Más tarde, cuando preparaba el desayuno para mi familia, le dije con entusiasmo a mi esposo: “Como ya terminé de revisar el borrador del capítulo, tomaré este día para escribir algo de ficción, o poesía o quizá algún artículo”. Como era de esperarse, me dieron las 9 de la noche y no escribí nada, hasta ahora.
Parece que mis “días libres” me juegan una broma, porque cuando me dispongo a escribir acerca de cualquier cosa, pasa el tiempo volando. En un abrir de ojos —o bueno, de un ojo— amanece, parpadeo y ya obscureció una vez más. No tengo más que hojas en blanco, ideas dispersas, ningún tema en específico, pero eso sí, un día productivo en el que pude estar con mi esposo e hijos.
Un día más, otro día común.

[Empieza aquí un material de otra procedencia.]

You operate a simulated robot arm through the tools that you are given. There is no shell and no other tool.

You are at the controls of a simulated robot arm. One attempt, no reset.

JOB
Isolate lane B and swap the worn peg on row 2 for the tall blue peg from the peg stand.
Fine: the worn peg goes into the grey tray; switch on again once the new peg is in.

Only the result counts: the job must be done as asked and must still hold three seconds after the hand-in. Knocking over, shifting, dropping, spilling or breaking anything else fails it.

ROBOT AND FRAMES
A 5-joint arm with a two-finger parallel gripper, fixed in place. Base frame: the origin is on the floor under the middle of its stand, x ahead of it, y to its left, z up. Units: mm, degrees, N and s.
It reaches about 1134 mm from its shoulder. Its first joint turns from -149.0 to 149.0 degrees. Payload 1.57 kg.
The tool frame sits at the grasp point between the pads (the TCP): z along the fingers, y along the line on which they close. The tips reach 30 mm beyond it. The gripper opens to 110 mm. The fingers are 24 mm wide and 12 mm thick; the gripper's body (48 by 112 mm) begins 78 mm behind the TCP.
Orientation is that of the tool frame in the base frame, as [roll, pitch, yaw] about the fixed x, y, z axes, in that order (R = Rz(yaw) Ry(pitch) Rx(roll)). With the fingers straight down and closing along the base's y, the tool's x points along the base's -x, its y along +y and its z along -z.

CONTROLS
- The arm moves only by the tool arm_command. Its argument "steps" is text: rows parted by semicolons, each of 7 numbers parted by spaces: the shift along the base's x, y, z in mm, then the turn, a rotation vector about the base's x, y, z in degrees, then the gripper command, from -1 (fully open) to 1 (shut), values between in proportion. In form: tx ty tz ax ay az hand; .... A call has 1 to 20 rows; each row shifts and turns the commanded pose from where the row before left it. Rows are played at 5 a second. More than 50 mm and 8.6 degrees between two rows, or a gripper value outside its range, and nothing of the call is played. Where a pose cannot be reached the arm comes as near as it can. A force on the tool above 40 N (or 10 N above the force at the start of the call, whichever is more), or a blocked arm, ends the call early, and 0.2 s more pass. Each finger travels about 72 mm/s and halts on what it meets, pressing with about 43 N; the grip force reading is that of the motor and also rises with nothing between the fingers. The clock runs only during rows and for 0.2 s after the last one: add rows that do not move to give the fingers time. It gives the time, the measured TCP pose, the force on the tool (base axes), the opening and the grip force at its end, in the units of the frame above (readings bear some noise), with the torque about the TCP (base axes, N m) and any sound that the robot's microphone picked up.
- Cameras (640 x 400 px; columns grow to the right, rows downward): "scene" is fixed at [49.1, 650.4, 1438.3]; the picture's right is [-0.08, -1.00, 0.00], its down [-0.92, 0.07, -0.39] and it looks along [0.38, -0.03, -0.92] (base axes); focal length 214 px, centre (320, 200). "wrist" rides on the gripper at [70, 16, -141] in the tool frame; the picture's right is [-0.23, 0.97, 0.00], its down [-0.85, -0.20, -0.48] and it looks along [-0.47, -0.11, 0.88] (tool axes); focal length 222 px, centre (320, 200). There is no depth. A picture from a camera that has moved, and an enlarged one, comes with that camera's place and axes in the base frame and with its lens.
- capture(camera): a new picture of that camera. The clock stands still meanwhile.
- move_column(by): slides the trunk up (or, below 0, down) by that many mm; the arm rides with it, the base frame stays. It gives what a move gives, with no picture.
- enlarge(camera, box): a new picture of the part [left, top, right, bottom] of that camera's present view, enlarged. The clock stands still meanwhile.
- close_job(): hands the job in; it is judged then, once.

Nada extraordinario ni algo maravilloso del que pudiera hablar y hablar durante una semana en mis redes sociales. Por cierto, tampoco hay una fotografía que tenga en el álbum de Facebook llamado: “Mis memorias” ni en el que se titula: “Confesiones de mamá” porque, por increíble que parezca, hoy no tomé una sola foto. No obstante, sí hay muchas fotografías en mi corazón al ver a mis hijos disfrutar con sus amigos, al tener en casa a mi esposo, al comer juntos, disfrutar el atardecer juntos.

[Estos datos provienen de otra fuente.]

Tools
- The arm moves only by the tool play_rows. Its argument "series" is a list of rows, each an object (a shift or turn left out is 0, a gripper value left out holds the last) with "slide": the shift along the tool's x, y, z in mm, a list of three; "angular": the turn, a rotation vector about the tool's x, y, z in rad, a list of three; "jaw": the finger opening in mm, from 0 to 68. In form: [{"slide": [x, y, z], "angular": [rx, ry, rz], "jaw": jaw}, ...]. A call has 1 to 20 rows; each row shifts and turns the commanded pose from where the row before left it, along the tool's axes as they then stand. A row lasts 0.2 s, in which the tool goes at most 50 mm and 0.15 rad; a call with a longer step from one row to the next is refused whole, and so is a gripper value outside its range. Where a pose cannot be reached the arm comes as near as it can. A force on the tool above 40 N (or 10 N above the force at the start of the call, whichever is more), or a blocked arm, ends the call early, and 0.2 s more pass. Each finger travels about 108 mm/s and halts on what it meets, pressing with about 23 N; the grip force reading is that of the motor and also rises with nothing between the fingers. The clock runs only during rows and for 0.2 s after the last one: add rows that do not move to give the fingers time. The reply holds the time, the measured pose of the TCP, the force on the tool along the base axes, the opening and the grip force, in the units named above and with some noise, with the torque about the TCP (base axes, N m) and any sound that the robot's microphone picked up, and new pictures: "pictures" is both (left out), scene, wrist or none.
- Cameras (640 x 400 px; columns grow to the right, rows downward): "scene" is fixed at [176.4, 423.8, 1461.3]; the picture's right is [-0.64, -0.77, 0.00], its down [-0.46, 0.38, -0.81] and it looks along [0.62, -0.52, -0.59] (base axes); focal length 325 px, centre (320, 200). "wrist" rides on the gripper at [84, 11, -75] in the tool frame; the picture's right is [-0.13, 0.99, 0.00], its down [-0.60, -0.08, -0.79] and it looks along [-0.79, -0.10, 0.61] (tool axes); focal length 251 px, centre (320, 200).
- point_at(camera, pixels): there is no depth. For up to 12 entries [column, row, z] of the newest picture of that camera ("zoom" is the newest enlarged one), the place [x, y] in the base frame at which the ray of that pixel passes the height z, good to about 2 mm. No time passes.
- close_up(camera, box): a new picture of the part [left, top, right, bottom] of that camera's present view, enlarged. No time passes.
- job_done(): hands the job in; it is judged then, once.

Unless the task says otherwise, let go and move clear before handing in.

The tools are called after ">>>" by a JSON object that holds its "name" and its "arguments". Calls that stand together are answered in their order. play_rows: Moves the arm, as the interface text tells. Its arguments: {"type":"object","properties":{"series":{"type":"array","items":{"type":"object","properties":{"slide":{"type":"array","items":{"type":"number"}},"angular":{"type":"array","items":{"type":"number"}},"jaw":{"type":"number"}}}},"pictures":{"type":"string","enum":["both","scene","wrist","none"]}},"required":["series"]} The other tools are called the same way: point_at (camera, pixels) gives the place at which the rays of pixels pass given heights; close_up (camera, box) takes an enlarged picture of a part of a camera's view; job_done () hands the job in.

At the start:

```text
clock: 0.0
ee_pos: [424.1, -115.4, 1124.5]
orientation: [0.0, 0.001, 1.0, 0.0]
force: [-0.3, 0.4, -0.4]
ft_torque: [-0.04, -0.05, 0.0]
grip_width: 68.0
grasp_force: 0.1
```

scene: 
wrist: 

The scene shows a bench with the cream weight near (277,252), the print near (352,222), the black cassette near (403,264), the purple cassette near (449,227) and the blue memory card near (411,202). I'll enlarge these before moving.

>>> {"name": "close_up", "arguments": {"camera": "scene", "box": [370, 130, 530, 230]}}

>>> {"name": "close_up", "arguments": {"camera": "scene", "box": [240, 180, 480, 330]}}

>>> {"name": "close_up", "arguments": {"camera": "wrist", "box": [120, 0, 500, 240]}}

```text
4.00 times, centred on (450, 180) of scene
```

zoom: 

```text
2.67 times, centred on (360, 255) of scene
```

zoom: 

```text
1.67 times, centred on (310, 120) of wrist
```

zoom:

La realidad es que todo cuenta una historia. Todo. Cada palabra que escuchamos, lo que vemos, lo que sentimos, lo que olemos, lo que nuestros pies tocan y sienten al posarse sobre esta tierra es lo que usamos, vivimos y transpiramos para contar una historia que no solo es nuestra historia. Pertenecemos a una historia mayor.
Esa historia mayor nos hace disfrutar los pequeños momentos, destellos de gracia que iluminan por momentos eternos nuestra vida; destellos de gracia que nos recuerdan brevemente y con claridad cuán amados somos. Nos recuerdan que cada día cuenta y pesa en la eternidad. Quizá no somos tan conscientes de esa realidad, pero así es, cada día cuenta.

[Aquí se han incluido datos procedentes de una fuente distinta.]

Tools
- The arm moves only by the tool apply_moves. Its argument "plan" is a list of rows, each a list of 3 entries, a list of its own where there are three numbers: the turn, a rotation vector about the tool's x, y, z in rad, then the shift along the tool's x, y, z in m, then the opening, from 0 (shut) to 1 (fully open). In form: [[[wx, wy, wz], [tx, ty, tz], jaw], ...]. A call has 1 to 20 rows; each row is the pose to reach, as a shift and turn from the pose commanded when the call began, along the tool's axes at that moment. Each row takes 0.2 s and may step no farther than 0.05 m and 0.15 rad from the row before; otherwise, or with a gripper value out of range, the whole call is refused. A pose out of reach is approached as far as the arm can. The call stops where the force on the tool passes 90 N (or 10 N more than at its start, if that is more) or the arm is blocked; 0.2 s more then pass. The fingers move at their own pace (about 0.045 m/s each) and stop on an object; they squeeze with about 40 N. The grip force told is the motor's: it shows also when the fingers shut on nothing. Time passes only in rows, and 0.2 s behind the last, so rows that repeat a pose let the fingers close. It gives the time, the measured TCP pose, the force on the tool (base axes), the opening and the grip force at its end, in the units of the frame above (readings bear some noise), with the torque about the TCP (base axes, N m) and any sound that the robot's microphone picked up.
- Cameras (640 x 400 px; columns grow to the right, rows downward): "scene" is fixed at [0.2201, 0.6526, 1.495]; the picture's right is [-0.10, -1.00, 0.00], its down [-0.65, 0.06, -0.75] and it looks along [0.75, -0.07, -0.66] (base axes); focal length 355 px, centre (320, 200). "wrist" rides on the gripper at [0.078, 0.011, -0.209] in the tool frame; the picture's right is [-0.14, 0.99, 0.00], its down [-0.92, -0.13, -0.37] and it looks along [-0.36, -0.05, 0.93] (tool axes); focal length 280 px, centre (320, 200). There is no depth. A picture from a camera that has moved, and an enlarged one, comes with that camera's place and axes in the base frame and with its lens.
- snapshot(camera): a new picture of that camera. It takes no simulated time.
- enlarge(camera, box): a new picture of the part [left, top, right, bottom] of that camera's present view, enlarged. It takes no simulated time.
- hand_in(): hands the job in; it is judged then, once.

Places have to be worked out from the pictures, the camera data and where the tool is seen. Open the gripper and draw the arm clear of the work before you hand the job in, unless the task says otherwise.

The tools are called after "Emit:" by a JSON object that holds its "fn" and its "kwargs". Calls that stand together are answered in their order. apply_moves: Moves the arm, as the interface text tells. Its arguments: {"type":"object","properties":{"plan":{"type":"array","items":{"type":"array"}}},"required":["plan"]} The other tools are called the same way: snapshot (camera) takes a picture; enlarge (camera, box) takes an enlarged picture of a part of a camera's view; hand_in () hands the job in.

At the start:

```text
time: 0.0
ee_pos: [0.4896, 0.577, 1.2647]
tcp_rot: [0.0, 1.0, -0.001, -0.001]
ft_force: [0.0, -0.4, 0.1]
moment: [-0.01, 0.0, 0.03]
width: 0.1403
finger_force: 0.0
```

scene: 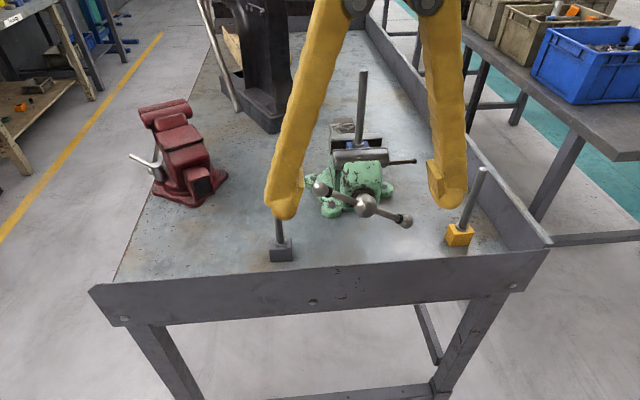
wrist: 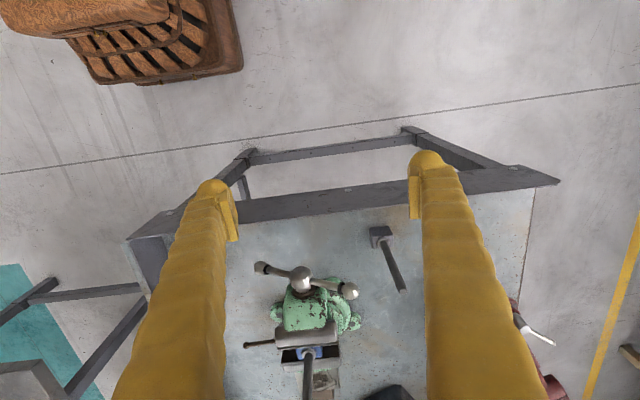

Nosotros no hacemos que cuente, alguien ya lo hizo por nosotros. Alguien hizo que cada día en esta tierra contara aquí y en la eternidad; nosotros solo respondemos a ese regalo en gratitud, obediencia y alabanza. Días cortos, con horas largas, noches largas con sueños cortos; todos y cada uno de ellos siempre, pero siempre cuentan.
Los “días libres para escribir” por lo regular se vuelven los días que menos me acuerdo de hacerlo, no obstante, vale la pena. Vale la pena porque la vida se vive por momentos, la historia se cuenta por anécdotas con personajes reales que, aunque se escriba ficción, al final sabemos que cada uno tiene algo de nosotros, pero también de aquellos que amamos, de los que no amamos, de los que nos aman, de los que no nos aman y de nosotros mismos también.
Es en la soledad de esta noche que puedo agradecer por siempre siempre siempre tener historias qué contar. Algunas se narran con el estilo único del autor, otras se narran incompletas al calor de una buena taza de café porque las buenas charlas no siempre se pueden articular en palabras escritas; otras se narran con las emociones encontradas, pero todas narran una historia que se nos ha permitido vivir, recordar y contar.
Hoy puedo decir lo mismo que Borges dijo en alguna ocasión: «Escribo para mí y para mis amigos, y escribo para aplacar el paso del tiempo». Un tiempo que no volverá, pero que permanecerá en mis memorias por la eternidad, o al menos, en mi corazón. Gracias, una vez más, al Creador.